Di tambah lagi, iklim akademi di tanah air kita seakan membangun demarkasi antar disiplin ilmu sehingga sulit melahirkan satu publikasi yang sedemikian kaya perspektif dan mendalam. Menurut saya, kekakuan antar disiplin ilmu harus diterabas. Sains harus dikembalikan pada tujuannya yakni menjawab keingin-tahuan manusia atas satu aspek, bukannya membangun feodalisme seolah-olah ilmu identik dengan sekelompok orang.

Membaca buku seperti Why Nations Fall ini menjadi tamasya yang mengasyikkan di saat libur.
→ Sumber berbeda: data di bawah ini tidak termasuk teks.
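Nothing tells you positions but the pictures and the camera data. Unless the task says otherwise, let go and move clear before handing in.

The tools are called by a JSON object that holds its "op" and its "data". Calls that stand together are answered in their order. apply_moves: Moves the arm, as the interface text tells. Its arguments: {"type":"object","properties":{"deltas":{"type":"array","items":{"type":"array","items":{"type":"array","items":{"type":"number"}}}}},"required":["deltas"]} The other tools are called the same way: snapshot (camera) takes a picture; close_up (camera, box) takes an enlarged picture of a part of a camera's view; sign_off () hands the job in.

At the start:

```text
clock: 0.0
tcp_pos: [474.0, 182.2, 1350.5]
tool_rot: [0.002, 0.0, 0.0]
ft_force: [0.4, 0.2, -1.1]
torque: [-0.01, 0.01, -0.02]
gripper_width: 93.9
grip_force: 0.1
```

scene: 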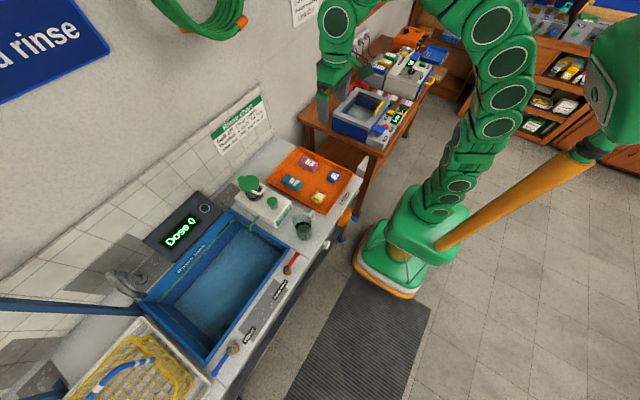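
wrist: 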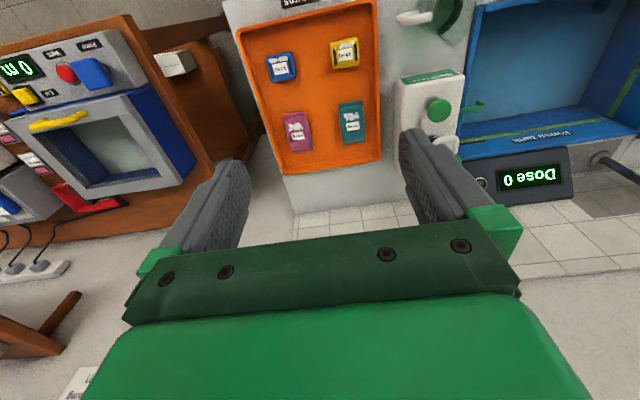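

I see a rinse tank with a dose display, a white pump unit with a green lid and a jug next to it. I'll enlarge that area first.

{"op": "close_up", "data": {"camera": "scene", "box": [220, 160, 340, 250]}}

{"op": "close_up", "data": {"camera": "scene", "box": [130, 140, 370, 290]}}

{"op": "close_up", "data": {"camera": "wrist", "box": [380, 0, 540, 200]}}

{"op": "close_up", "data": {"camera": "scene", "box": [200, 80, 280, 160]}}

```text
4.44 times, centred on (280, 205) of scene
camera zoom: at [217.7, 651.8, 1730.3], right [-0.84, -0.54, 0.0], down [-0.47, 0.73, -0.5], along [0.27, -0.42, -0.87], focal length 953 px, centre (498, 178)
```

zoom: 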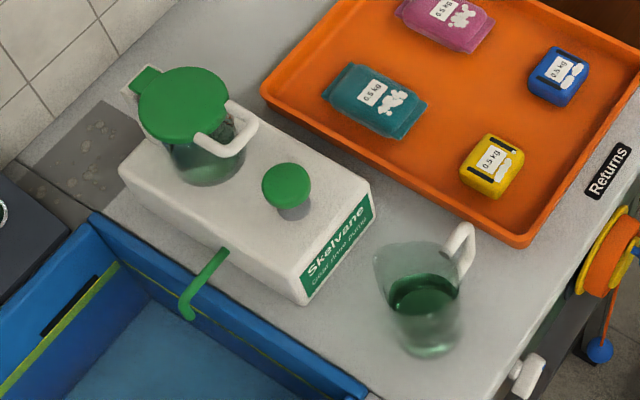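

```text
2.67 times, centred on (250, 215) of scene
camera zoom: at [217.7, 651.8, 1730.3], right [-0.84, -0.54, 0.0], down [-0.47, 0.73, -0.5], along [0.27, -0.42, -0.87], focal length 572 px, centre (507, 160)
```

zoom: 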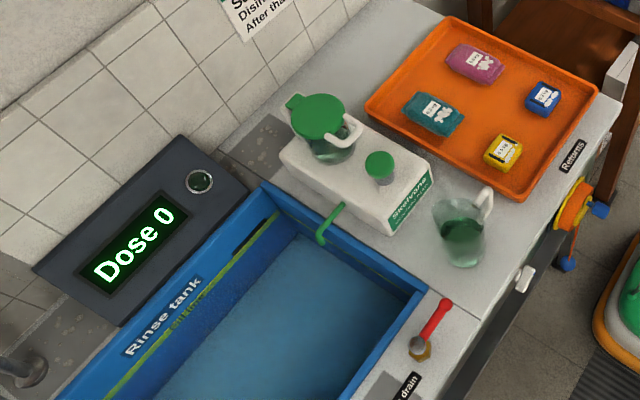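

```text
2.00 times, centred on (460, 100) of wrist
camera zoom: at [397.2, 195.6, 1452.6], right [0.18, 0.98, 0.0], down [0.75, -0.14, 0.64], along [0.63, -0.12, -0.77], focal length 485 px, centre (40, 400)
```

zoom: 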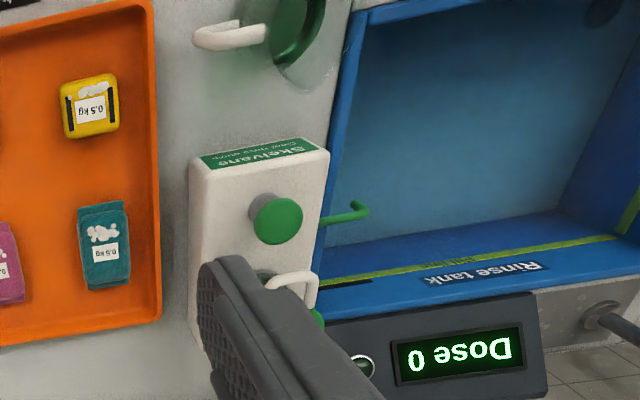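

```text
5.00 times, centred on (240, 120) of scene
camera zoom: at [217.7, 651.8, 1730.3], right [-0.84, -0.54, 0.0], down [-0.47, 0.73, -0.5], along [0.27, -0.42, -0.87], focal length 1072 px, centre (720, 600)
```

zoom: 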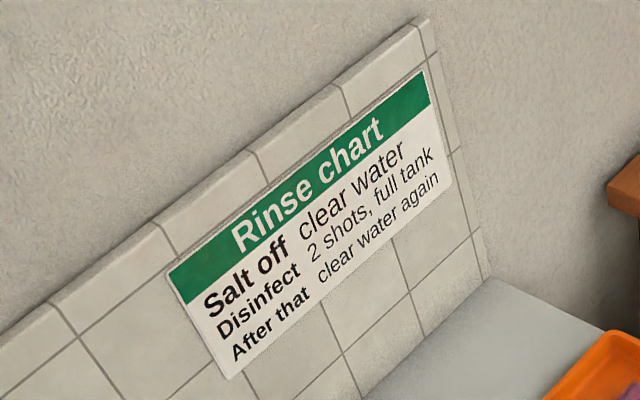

Saat membacanya, saya merasa berpetualang ke banyak negeri, mengamati lintasan sejarah, bertemu banyak sosok-sosok sejarah, lalu menjawab pertanyaan mengapa ada bangsa yang kaya-raya, dan ada bangsa yang miskin.

Jawabannya terletak pada sejauh mana warga bangsa itu memberikan jawaban atas dinamika politik dan ekonomi yang dihadapi melalui institusi dan kelembagaan. Mereka yang punya visi, akan membangun kelembagaan yang memberikan ruang bagi banyak kalangan untuk maju dan kaya-raya. Mereka yang picik akan merekayasa kelembagaan itu hanya untuk mempertahankan kekayaan pada diri dan kelompoknya, hingga akhirnya ekonomi kolaps dan gagal.